L’éventuelle sanction sera prononcée par le tribunal dans un second temps, six
à neuf mois plus tard. Entre les deux, une période de « mise à
l’épreuve éducative » sera mise en place.
2/Le rôle des éducateurs remis en question
« On est dans un changement radical de philosophie », dénonce Pierre
Lecorcher, cosecrétaire général de la CGT protection judiciaire de la jeunesse
(PJJ). Jusqu’ici, les éducateurs de son service travaillaient la plupart du
temps avec des jeunes pas encore reconnus coupables. Le rôle de la PJJ
consistait ainsi à établir un dialogue avec eux, en prenant le temps de
connaître leur environnement social et familial avant l’audience. « Maintenant,
le magistrat n’aura plus la maîtrise du temps judiciaire et ne laissera pas le
temps de la rencontre. La procédure ne permettra pas de tenir
compte de notre travail avant de condamner », regrette le
syndicaliste, qui craint un dévoiement de la mission de l’éducateur, résumée au
contrôle des mineurs, pour vérifier qu’ils suivent bien leurs
obligations. « L’accompagnement éducatif durait jusqu’à l’audience.
Dans la majorité des cas, cela menait les enfants à reconnaître les faits »,
relate Me Élisabeth Audouard, du Syndicat des avocats de France (SAF), habituée
à accompagner les jeunes devant la justice. Pour elle, l’instauration du
nouveau Code tend à rapprocher le traitement des mineurs de celui des
adultes, « alors que l’ordonnance de 1945 considérait la délinquance
d’un mineur comme celle d’un être en construction et à protéger. L’acte était
vu comme l’expression d’une souffrance, d’une rupture avec son environnement ».

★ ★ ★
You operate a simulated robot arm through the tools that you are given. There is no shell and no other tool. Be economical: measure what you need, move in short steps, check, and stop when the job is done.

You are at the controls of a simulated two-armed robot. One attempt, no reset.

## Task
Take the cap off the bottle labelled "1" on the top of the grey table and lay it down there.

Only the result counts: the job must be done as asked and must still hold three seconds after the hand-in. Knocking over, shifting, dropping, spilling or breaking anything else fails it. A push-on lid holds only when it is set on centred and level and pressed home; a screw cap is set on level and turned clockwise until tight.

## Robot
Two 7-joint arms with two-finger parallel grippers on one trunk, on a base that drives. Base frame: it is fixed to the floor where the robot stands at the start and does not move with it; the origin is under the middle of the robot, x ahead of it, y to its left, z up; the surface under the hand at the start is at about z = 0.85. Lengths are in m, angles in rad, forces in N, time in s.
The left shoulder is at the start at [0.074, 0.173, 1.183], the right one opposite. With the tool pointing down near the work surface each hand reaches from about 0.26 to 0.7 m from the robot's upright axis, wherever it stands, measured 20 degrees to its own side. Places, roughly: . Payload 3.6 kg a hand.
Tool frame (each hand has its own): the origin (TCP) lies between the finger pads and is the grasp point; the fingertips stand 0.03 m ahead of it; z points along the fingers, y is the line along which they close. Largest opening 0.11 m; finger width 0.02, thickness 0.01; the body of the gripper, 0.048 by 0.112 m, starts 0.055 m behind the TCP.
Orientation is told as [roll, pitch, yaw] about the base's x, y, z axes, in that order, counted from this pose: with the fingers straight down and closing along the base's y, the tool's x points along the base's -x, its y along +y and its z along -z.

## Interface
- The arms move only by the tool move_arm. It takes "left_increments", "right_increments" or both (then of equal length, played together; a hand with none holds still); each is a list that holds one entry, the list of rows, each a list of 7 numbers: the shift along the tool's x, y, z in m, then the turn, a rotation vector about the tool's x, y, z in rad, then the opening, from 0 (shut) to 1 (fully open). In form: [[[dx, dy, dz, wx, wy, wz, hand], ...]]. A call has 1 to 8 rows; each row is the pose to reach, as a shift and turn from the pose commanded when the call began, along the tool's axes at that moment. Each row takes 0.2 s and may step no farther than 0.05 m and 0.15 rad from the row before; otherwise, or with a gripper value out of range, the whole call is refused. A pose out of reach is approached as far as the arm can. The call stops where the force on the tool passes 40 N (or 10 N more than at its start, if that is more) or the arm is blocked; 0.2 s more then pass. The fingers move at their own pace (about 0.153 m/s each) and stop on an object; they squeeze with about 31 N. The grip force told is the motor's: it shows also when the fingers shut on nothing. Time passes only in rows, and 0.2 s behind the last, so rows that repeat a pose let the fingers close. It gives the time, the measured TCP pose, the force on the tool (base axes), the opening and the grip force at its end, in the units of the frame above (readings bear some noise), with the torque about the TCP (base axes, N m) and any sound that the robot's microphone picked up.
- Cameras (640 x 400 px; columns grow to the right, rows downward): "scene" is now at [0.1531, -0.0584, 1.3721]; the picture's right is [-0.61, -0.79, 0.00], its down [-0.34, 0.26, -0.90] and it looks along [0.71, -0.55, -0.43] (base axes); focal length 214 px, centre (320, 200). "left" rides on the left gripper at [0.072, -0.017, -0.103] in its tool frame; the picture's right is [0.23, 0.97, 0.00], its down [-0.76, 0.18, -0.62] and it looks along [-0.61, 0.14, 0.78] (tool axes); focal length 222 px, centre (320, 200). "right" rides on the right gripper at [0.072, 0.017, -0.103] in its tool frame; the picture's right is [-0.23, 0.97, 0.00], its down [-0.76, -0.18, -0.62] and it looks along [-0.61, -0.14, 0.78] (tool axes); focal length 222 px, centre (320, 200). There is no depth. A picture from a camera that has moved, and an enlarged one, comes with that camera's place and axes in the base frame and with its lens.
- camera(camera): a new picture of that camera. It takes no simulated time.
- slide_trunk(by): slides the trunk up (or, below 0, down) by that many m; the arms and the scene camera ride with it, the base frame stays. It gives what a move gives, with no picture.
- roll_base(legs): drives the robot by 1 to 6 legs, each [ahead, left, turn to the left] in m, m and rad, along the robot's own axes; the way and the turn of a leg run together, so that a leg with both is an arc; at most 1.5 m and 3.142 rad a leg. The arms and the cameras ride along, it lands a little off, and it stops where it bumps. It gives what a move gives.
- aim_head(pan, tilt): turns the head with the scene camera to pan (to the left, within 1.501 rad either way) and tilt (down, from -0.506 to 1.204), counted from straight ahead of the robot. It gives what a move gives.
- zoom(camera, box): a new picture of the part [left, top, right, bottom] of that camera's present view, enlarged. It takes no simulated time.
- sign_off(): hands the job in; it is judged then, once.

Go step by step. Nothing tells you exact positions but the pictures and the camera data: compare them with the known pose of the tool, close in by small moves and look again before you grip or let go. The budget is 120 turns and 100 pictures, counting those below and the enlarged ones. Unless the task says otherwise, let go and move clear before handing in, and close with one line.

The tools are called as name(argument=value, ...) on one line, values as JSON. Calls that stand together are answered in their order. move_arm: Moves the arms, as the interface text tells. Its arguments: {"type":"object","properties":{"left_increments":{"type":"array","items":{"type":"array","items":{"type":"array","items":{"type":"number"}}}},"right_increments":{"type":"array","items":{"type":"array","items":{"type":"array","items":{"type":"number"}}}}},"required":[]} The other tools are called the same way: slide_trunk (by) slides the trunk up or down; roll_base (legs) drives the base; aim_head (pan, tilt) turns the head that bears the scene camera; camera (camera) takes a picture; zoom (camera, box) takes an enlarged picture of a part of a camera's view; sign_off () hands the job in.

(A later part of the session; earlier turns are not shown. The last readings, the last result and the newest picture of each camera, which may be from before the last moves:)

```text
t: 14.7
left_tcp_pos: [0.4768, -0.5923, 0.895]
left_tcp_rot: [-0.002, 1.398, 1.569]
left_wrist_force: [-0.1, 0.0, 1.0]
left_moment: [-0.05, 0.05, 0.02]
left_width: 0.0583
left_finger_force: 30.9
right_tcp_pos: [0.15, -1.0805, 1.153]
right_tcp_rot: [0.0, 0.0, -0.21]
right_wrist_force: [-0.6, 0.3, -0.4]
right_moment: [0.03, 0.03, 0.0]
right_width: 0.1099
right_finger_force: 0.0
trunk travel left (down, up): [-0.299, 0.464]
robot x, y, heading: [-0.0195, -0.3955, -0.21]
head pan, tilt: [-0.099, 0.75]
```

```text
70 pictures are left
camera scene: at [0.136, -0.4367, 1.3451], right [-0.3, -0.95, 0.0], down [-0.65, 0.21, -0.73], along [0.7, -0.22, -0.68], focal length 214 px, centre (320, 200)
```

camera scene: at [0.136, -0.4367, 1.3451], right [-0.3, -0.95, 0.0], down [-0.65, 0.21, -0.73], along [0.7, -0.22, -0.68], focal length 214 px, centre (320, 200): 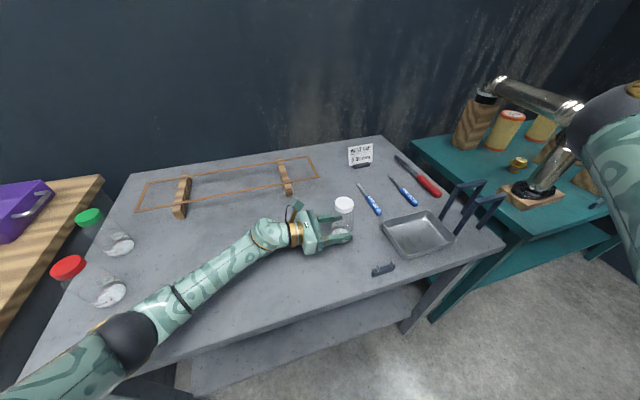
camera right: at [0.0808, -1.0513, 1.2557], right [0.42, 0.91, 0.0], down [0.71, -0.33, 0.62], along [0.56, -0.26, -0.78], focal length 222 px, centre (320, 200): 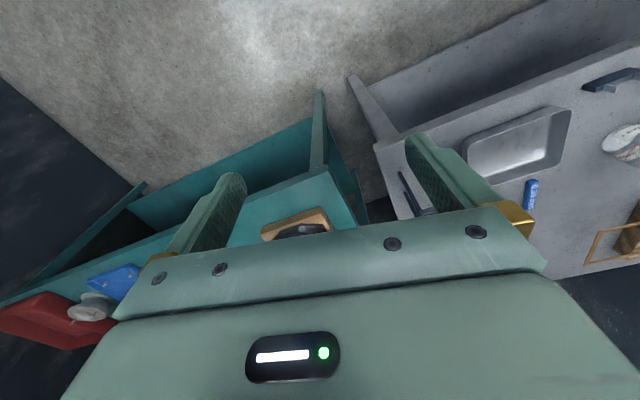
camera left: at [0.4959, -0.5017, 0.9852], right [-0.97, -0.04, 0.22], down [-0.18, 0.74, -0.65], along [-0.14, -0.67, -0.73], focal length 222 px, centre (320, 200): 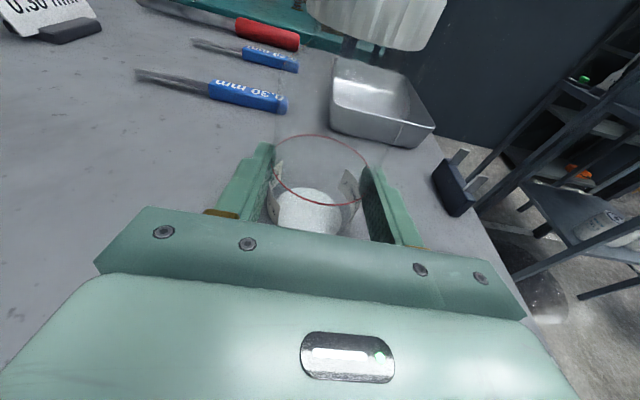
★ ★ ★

3/Faire l’impasse sur l’éducatif pour juger vite
Alors que les piles de dossiers ne désemplissent pas les tribunaux, le
nouveau Code demande aux juges et au personnel administratif de travailler plus
vite, à moyens constants. Pour parvenir à tenir ces délais, les juridictions
pourraient être tentées de faire de l’exception la règle en interprétant
largement les possibilités légales d’audience unique. Pour Lucille Rouet, juge
des enfants et secrétaire nationale du Syndicat de la magistrature, cette
procédure pourrait viser en particulier les mineurs isolés étrangers. Là
encore, le principe de la protection des enfants délinquants est remis en
cause. « En les jugeant vite et en une seule fois, on laisse tomber le
travail éducatif et on se prive de voir comment l’enfant évoluerait dans le
cadre d’une mise à l’épreuve éducative », analyse la magistrate.
Le recours à l’audience unique peut advenir dans un second cas. Selon l’âge
de la personne poursuivie, si elle encourt un certain nombre d’années
d’emprisonnement et connaît des antécédents, le procureur peut demander son
déferrement. Dans ce cas, le mineur sera incarcéré pour un délai d’un mois au
maximum avant de comparaître devant le tribunal. « La
procédure se rapproche du fonctionnement de celle des majeurs : c’est quasiment
une comparution immédiate, juge Lucille Rouet. Quand vous
arrivez détenu au tribunal, il est très rare que vous ressortiez libre, vous
n’avez pas le temps de préparer un projet de sortie avant l’audience. »
4 /La France rattrape son retard sur le droit international
Le nouveau texte est
aussi l’occasion d’introduire un seuil d’âge sur la responsabilité pénale des
mineurs. Auparavant, il revenait au juge d’apprécier si le mineur était « discernant »
au moment des faits, c’est-à-dire en capacité de vouloir et comprendre l’acte
qu’il a commis. La disposition allait à l’encontre de la Convention
internationale des droits de l’enfant. Celle-ci imposait aux pays signataires
d’établir un âge minimal au-dessous duquel les enfants seraient présumés ne pas
avoir la capacité d’enfreindre la loi pénale. Le Code de la justice pénale des
mineurs introduit une présomption simple, selon laquelle l’enfant de moins de
13 ans ne disposera pas du discernement suffisant pour voir sa
responsabilité pénale engagée. Or, il ne s’agit que d’une présomption « simple »,
à laquelle le juge peut déroger. La mesure est jugée « insuffisante »,
par la Défenseure des droits : « Il n’y aura donc pas de
réel changement par rapport au régime applicable aujourd’hui. Des enfants de
7-8 ans pourront toujours faire l’objet de poursuites pénales, comme cela
peut arriver actuellement », affirmait-elle dans un avis en 2020.